Republicans hold three of the four sub-governor statewide elective offices in Colorado, two of the six in New Mexico, two of the six in Iowa, three of the four in Wisconsin, all five in Ohio, and two of the five in Nevada.  In historically solidly Democratic Arkansas, three of the six sub-governor statewide elective offices were won in 2010 by Republicans, eight of the nine in South Carolina, and all seven in Georgia.

Republicans did very well in sub-governor statewide elective office races in 2010.  The very fact that most of these races are low-profile compared to the much more noticed Senate and gubernatorial races means that a general Republican tide could lift many candidates to victory – and the Democratic Party, already weakening badly in state governments, could droop much more. 

States that we currently think of was blue – Wisconsin is a good example – could turn purple in presidential elections if Republicans not only hold the governor and legislature, but also win the current close Wisconsin attorney general race, which is being watched by both parties.  New Mexico is a blue state, but Susana Martinez is cruising to re-election, and Republicans appear likely to hold the secretary of state.  Winning the attorney general and state auditor races, occupied by Democrats seeking other offices, would make New Mexico more a purple than a blue state.  Three of the five statewide officers in Colorado are already Republicans; if Republicans hold those offices and win the governorship, Colorado could actually flip from blue to red, especially if the legislature becomes Republican.  Secondary races in Iowa and Nevada could also make these purple states redder in future presidential and senatorial elections.

There will be no tallies by network pundits of how the political parties did across America in such mundane races as New Mexico attorney general or Nevada secretary of state or Arkansas state treasurer.  But winning a large majority of these races, which Republicans could easily do, lays the foundation for the series of electoral triumphs that, alone, can finally achieve the broad and deep conservative revolution our nation desperately needs.

Elise Cooper recently wrote an article for American Thinker that called attention to a very important race that, because it is for a secondary statewide office – California secretary of state – tends to fall under the radar screen of political punditry.  Elise’s interview with the Republican candidate, Pete Peterson, should be considered by all AT readers.

 There is an entire political battlefield in these secondary statewide elective offices that we all ought to care about.  The categories of offices vary by state.  Although every state has an elected governor, some states have a plethora of other offices, while others have only a few.  In 2014, there will be 161 of these lesser statewide elective offices (excluding members of commissions and board).  One hundred and six of those offices are currently held by Republicans.

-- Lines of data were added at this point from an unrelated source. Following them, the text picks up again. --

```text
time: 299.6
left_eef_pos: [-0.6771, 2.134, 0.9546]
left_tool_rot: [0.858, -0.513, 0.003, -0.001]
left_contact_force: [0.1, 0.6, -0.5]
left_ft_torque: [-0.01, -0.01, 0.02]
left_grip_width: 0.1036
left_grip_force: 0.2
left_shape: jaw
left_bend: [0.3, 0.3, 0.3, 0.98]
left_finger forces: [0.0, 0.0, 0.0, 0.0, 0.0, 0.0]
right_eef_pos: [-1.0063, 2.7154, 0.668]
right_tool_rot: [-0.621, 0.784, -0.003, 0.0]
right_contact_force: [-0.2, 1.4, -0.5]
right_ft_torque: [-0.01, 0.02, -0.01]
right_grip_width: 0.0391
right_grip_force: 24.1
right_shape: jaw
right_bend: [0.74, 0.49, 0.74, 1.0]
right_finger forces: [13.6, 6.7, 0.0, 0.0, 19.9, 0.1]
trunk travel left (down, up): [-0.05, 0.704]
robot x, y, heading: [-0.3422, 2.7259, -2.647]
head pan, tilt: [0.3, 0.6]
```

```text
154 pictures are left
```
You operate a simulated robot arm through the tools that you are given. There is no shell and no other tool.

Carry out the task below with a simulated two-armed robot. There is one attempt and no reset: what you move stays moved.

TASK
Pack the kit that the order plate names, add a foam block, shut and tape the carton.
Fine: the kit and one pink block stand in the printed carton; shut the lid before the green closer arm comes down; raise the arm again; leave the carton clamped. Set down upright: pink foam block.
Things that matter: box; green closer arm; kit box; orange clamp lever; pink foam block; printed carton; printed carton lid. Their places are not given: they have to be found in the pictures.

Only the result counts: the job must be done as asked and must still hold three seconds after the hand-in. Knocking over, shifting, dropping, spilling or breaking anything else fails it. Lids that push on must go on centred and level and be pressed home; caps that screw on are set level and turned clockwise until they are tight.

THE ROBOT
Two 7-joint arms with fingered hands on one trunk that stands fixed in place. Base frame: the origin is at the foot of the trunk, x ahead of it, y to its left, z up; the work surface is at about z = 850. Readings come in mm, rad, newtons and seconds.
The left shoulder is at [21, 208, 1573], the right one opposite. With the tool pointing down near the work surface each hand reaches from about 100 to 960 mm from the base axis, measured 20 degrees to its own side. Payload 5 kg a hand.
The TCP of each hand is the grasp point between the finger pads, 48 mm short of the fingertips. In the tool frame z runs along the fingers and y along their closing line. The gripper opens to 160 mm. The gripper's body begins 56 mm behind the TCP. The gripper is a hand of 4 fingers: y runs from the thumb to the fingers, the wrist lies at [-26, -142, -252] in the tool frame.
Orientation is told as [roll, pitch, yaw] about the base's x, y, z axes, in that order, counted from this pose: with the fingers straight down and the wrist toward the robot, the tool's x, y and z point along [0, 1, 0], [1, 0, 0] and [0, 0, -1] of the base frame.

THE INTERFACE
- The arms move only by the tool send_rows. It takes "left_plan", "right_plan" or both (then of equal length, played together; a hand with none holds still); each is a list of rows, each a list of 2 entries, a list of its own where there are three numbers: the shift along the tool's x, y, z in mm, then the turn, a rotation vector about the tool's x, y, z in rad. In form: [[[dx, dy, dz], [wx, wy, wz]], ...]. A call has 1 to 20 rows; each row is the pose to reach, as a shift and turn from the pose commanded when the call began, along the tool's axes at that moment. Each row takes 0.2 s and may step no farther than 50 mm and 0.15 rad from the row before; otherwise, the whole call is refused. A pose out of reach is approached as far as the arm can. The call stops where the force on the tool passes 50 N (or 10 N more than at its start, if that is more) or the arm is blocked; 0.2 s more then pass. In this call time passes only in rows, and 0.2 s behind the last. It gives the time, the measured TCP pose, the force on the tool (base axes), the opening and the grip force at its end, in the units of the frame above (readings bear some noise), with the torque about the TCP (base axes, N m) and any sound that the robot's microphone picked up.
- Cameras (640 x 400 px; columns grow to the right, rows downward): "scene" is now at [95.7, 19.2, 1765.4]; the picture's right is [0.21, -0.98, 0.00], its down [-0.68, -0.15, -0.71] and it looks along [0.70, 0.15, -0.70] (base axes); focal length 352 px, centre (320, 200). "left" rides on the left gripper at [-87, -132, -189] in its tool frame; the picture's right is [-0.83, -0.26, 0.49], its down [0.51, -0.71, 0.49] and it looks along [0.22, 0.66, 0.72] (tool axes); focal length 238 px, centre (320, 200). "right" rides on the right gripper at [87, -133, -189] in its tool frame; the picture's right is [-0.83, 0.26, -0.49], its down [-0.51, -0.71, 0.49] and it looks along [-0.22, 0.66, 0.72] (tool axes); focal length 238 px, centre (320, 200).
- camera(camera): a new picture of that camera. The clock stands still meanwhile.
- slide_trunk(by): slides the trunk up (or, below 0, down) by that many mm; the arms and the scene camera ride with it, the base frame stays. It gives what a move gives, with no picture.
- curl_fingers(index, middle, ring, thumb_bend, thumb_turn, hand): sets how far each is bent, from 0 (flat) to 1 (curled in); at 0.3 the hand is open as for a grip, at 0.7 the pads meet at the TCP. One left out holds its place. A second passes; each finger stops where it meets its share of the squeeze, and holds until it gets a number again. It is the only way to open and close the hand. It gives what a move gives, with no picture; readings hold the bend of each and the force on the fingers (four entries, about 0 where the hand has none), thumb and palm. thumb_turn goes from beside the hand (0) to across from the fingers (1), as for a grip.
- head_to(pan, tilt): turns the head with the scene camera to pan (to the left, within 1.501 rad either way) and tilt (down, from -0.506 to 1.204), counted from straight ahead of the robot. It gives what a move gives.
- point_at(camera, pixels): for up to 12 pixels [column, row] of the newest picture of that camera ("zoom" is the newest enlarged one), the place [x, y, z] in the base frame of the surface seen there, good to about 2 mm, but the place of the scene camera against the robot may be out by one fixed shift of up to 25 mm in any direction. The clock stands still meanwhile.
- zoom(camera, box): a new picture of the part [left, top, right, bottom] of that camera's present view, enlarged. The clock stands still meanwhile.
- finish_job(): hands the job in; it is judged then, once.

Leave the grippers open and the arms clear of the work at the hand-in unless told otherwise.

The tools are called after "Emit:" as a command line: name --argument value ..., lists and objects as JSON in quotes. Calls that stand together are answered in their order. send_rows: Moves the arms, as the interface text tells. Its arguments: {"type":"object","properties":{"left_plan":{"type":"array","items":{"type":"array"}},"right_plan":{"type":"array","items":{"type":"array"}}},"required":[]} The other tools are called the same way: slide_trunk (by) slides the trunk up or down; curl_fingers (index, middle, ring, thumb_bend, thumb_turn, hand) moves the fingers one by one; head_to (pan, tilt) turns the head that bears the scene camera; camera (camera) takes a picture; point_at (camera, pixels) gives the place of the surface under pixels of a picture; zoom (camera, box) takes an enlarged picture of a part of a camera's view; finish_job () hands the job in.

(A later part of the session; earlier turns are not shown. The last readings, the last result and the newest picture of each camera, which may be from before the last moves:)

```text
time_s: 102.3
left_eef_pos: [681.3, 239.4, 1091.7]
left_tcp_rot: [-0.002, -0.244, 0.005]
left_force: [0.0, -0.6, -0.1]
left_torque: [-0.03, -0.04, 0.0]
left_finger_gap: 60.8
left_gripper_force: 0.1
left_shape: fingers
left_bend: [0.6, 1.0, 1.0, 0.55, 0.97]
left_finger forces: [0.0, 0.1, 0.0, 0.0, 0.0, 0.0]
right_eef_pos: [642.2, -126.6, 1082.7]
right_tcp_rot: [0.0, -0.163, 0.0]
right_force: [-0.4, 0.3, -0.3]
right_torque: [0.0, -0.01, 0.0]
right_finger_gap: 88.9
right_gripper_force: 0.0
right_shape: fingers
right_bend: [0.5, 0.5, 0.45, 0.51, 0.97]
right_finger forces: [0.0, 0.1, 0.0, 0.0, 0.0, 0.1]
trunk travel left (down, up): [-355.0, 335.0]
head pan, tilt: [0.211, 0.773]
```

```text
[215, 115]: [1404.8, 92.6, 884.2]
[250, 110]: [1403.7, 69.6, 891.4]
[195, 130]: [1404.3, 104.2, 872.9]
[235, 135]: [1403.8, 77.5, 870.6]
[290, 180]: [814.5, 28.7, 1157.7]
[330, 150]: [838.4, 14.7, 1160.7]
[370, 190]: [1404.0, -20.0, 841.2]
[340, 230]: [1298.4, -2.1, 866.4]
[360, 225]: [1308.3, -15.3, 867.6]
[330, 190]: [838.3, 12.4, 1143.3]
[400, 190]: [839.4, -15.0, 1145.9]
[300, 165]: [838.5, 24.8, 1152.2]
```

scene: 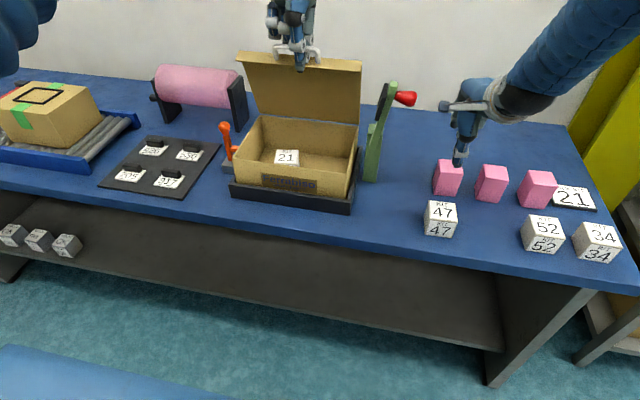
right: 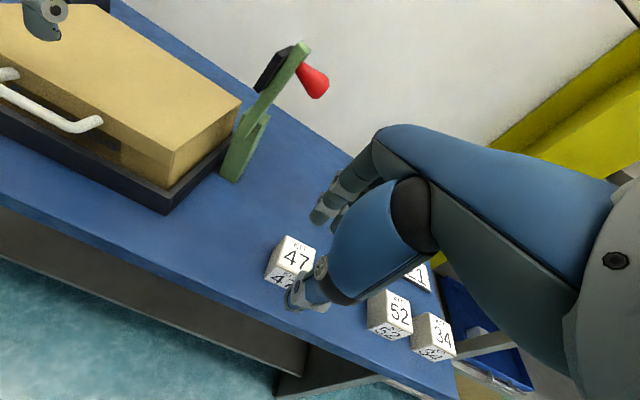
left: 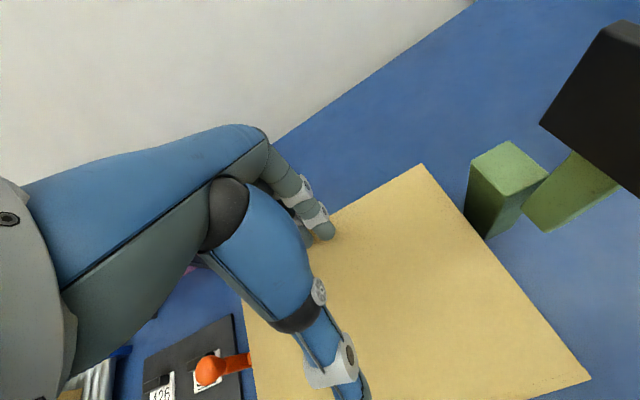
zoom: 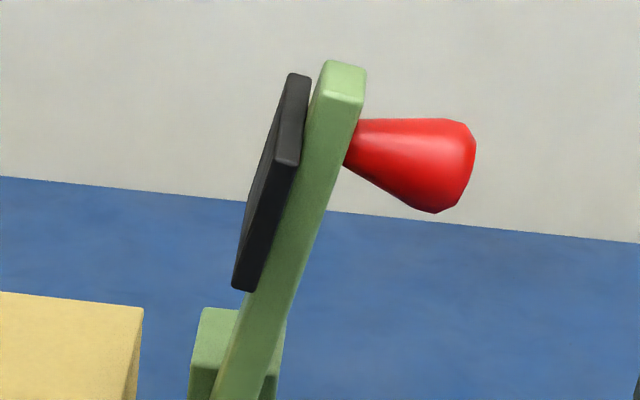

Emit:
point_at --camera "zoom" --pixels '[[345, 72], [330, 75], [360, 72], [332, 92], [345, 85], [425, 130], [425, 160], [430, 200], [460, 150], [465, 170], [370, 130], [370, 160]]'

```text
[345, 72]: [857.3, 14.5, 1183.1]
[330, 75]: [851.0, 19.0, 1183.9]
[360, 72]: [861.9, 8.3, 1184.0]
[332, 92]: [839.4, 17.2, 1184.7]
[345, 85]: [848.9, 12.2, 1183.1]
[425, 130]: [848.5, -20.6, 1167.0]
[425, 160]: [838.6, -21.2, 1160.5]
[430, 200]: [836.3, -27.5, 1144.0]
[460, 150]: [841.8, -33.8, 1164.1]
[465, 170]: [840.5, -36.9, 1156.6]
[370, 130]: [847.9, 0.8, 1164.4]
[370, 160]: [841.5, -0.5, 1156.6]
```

Some of these have obvious importance.  The lieutenant governor is often on a stepping stone to the governorship, and the state attorney general can fight to support conservative policies or attack leftist schemes, like Obamacare, forcing leftists to fight battles they often otherwise win by default. 

Other offices, like the secretary of state, as conservatives learned the hard way from George Soros’s infamous “Secretary of State Project,” can be used to help Democrats cheat their way to electoral victories.  The state auditor can help investigate and expose bad government and political corruption.  Superintendent of public instruction, if occupied by a Republican willing to lock horns with the teachers' unions, can help clean up the cesspool of public education. 

When Republicans begin to really control state governments in those states of “Flyover Country” that have been Democrat historically, then it makes it easier to win those states in presidential elections or Senate elections.  This is already occurring in state legislatures.  In purple states like Colorado, New Mexico, Iowa, Wisconsin, Ohio, and Nevada, and in red states that have historically been Democrat at the state level like Arkansas and Louisiana, Republicans are gaining the upper hand in these often overlooked state offices.

Republicans hold three of the four sub-governor statewide elective offices in Colorado, two of the six in New Mexico, two of the six in Iowa, three of the four in Wisconsin, all five in Ohio, and two of the five in Nevada.  In historically solidly Democratic Arkansas, three of the six sub-governor statewide elective offices were won in 2010 by Republicans, eight of the nine in South Carolina, and all seven in Georgia.

Republicans did very well in sub-governor statewide elective office races in 2010.  The very fact that most of these races are low-profile compared to the much more noticed Senate and gubernatorial races means that a general Republican tide could lift many candidates to victory – and the Democratic Party, already weakening badly in state governments, could droop much more. 

States that we currently think of was blue – Wisconsin is a good example – could turn purple in presidential elections if Republicans not only hold the governor and legislature, but also win the current close Wisconsin attorney general race, which is being watched by both parties.  New Mexico is a blue state, but Susana Martinez is cruising to re-election, and Republicans appear likely to hold the secretary of state.  Winning the attorney general and state auditor races, occupied by Democrats seeking other offices, would make New Mexico more a purple than a blue state.  Three of the five statewide officers in Colorado are already Republicans; if Republicans hold those offices and win the governorship, Colorado could actually flip from blue to red, especially if the legislature becomes Republican.  Secondary races in Iowa and Nevada could also make these purple states redder in future presidential and senatorial elections.

There will be no tallies by network pundits of how the political parties did across America in such mundane races as New Mexico attorney general or Nevada secretary of state or Arkansas state treasurer.  But winning a large majority of these races, which Republicans could easily do, lays the foundation for the series of electoral triumphs that, alone, can finally achieve the broad and deep conservative revolution our nation desperately needs.